Task statement
Leave the pictures out and retype the lines from the beginning through the line with "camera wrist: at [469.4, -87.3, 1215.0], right", both ends included. Use JSON: a list with one string for each line that is not empty.

=== Material ===

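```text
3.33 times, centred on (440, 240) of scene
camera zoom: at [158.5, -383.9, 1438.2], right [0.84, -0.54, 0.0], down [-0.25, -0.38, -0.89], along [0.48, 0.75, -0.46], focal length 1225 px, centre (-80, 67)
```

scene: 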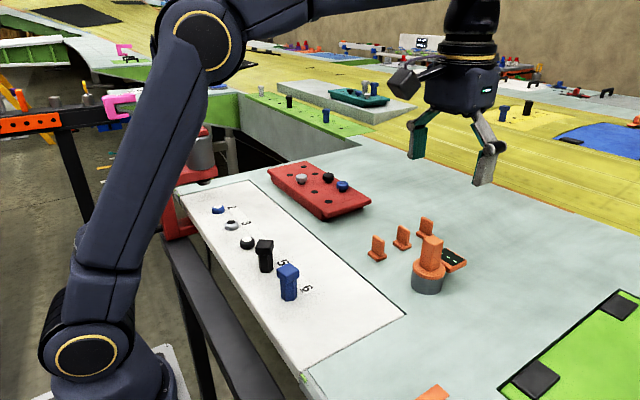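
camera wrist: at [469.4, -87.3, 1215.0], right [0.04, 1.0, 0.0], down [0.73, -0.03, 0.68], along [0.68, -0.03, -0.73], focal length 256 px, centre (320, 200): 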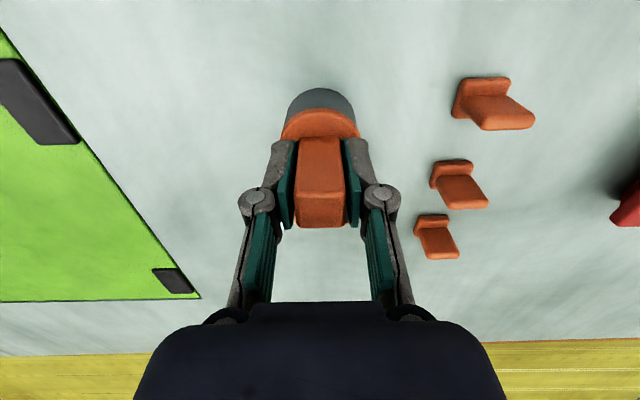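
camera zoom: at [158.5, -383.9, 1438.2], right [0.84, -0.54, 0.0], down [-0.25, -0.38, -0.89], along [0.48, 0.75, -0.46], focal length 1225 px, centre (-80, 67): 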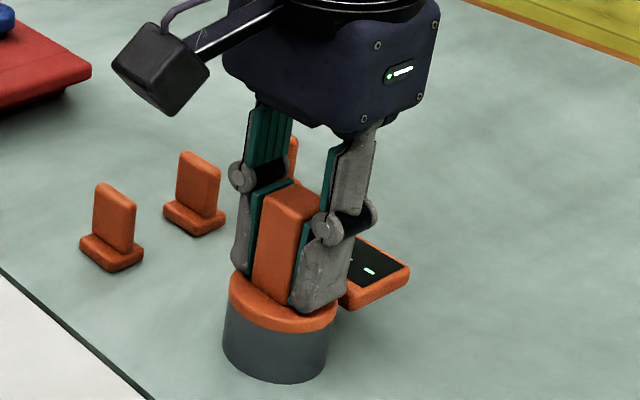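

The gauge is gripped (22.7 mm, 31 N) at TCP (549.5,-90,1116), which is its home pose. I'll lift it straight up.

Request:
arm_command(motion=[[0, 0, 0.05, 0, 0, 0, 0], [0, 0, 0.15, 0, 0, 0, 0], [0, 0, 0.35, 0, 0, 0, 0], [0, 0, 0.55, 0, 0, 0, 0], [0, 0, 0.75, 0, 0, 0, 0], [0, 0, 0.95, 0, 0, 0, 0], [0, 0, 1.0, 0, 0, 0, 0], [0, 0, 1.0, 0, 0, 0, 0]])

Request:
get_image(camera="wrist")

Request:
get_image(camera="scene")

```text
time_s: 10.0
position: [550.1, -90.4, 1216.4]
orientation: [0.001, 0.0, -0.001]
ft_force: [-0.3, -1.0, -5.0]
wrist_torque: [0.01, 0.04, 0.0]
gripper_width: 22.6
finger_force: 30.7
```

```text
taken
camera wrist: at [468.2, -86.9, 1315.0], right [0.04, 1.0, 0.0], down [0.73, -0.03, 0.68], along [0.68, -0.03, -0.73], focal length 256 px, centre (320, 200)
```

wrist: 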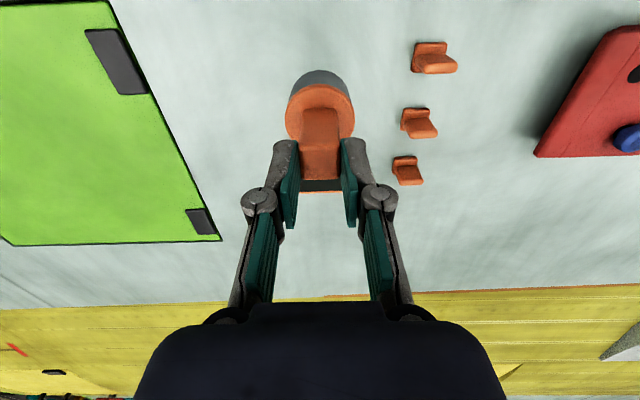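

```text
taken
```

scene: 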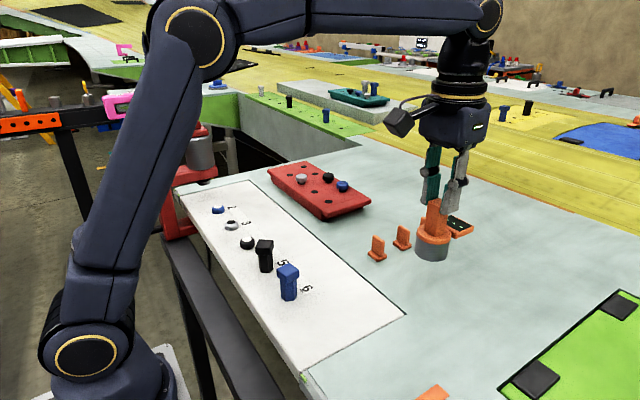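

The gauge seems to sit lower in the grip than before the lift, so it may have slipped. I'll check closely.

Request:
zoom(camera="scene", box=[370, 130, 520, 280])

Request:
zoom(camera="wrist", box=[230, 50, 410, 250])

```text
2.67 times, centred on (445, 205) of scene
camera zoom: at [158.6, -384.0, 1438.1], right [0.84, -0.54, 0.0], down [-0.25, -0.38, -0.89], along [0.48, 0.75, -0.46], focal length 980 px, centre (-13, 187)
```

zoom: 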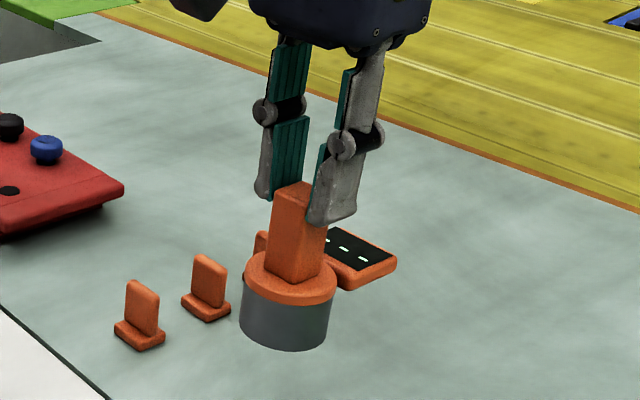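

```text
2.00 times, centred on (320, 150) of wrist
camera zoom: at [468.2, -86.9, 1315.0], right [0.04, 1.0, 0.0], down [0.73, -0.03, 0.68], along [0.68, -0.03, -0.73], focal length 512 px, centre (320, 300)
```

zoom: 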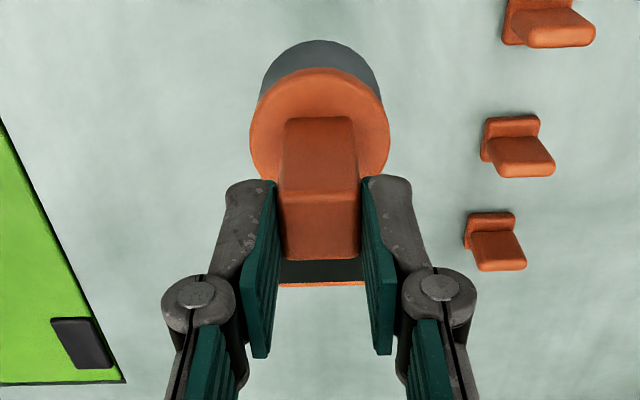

===

Response
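[
  "```text",
  "3.33 times, centred on (440, 240) of scene",
  "camera zoom: at [158.5, -383.9, 1438.2], right [0.84, -0.54, 0.0], down [-0.25, -0.38, -0.89], along [0.48, 0.75, -0.46], focal length 1225 px, centre (-80, 67)",
  "```",
  "scene: ",
  "camera wrist: at [469.4, -87.3, 1215.0], right [0.04, 1.0, 0.0], down [0.73, -0.03, 0.68], along [0.68, -0.03, -0.73], focal length 256 px, centre (320, 200): "
]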